Perhaps we led sheltered lives and just missed the weddings where this was a big deal. I’d love for my friends from Youngstown who follow this blog to set me straight on this one, particularly if you have pictures from the 70s or earlier of cookie tables, or even some family memories. And I’d also be curious if there are others who are like us and can’t remember cookie tables until more recently.

My hunch is that there were parts of the community that were doing this probably from at least the Depression. But I also wonder if there has been an embrace of this tradition over the last twenty to thirty years where it has truly become an all-Youngstown tradition and a point of pride for us.

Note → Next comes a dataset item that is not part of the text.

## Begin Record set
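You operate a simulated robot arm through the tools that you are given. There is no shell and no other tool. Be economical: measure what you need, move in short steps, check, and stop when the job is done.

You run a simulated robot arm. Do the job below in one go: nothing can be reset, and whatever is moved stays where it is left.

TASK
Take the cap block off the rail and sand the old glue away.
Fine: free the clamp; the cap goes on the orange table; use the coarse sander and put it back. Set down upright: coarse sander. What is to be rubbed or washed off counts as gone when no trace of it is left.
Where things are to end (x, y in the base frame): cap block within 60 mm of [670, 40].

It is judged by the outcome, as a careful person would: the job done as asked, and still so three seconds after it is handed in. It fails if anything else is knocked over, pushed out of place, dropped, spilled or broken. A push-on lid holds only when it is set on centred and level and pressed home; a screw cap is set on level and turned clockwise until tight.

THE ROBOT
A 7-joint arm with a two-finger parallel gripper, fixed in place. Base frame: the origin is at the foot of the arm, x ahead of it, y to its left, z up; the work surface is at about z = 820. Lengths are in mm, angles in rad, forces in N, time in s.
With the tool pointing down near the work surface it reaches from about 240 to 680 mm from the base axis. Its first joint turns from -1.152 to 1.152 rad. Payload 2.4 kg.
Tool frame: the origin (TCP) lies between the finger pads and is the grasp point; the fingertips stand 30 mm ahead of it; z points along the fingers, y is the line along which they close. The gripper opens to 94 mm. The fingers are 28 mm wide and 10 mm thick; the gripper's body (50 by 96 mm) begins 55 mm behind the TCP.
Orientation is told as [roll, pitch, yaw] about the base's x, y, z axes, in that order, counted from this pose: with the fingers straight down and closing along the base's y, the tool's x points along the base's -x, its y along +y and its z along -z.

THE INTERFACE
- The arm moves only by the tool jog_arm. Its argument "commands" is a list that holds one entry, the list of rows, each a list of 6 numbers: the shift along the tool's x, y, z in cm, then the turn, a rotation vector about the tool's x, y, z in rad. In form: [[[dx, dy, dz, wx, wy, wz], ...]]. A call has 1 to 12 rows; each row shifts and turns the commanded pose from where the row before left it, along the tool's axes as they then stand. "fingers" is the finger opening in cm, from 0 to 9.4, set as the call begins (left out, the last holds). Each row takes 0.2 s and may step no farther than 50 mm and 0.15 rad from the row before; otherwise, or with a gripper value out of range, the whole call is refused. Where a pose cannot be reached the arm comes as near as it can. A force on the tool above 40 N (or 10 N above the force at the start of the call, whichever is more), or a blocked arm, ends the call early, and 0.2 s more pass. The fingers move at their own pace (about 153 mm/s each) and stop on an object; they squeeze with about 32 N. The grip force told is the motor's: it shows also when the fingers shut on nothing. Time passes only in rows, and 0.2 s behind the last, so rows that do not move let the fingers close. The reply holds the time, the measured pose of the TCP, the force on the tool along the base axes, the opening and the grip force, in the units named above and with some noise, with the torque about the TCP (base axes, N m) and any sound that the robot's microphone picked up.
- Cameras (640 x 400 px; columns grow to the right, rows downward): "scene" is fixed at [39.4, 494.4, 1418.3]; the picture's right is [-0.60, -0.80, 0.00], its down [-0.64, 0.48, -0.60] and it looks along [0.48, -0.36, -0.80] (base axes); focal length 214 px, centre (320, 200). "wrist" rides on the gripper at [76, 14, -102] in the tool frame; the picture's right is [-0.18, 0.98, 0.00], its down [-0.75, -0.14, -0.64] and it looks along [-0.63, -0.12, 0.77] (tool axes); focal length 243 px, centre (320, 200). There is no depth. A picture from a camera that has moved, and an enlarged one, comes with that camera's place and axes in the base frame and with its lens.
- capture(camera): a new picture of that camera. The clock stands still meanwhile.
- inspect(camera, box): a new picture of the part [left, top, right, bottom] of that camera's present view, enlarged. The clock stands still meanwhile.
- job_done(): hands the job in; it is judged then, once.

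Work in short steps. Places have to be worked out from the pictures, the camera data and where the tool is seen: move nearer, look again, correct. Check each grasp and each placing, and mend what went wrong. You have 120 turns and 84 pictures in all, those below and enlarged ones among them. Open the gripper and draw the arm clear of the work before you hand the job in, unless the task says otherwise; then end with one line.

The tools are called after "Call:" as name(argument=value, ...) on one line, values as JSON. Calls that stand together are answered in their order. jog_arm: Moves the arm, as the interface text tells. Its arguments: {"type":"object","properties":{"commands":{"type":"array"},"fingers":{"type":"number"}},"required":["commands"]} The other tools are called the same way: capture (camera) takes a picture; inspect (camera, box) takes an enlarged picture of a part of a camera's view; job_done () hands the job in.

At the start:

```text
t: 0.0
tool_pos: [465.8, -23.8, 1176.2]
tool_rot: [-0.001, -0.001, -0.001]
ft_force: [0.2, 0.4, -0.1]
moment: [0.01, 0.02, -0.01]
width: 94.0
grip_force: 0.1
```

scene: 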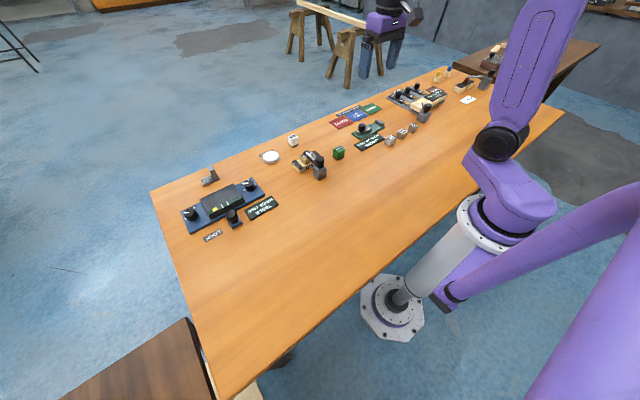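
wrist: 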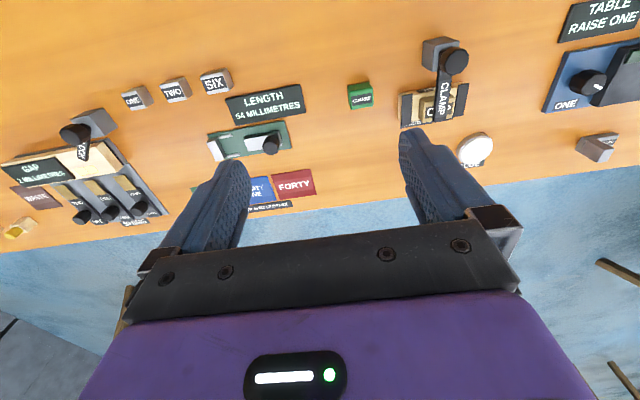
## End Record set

That this is true is clearly the case. I discovered that in the part of town where I grew up the Rocky Ridge Neighbors have a monthly cookie table. The Mahoning Valley Historical Society has an annual Cookie Table and Cocktails night with a cookie contest. There is even a new book of essays on Youngstown history coming out titled Car Bombs to Cookie Tables.  All the Recipes of Youngstown Cookbooks have a number of cookie recipes good for cookie tables and other occasions. No Youngstown wedding these days is complete without a cookie table, and no wedding anywhere else quite measures up without one!

Good community traditions are important in defining a community as a good place to live. This is one of our good ones. Even if it is one that I just didn’t know about, notice or remember growing up, the plain fact of the matter is that this is one of the things that makes Youngstown special and it is so good to see all the ways Youngstown is sustaining that tradition.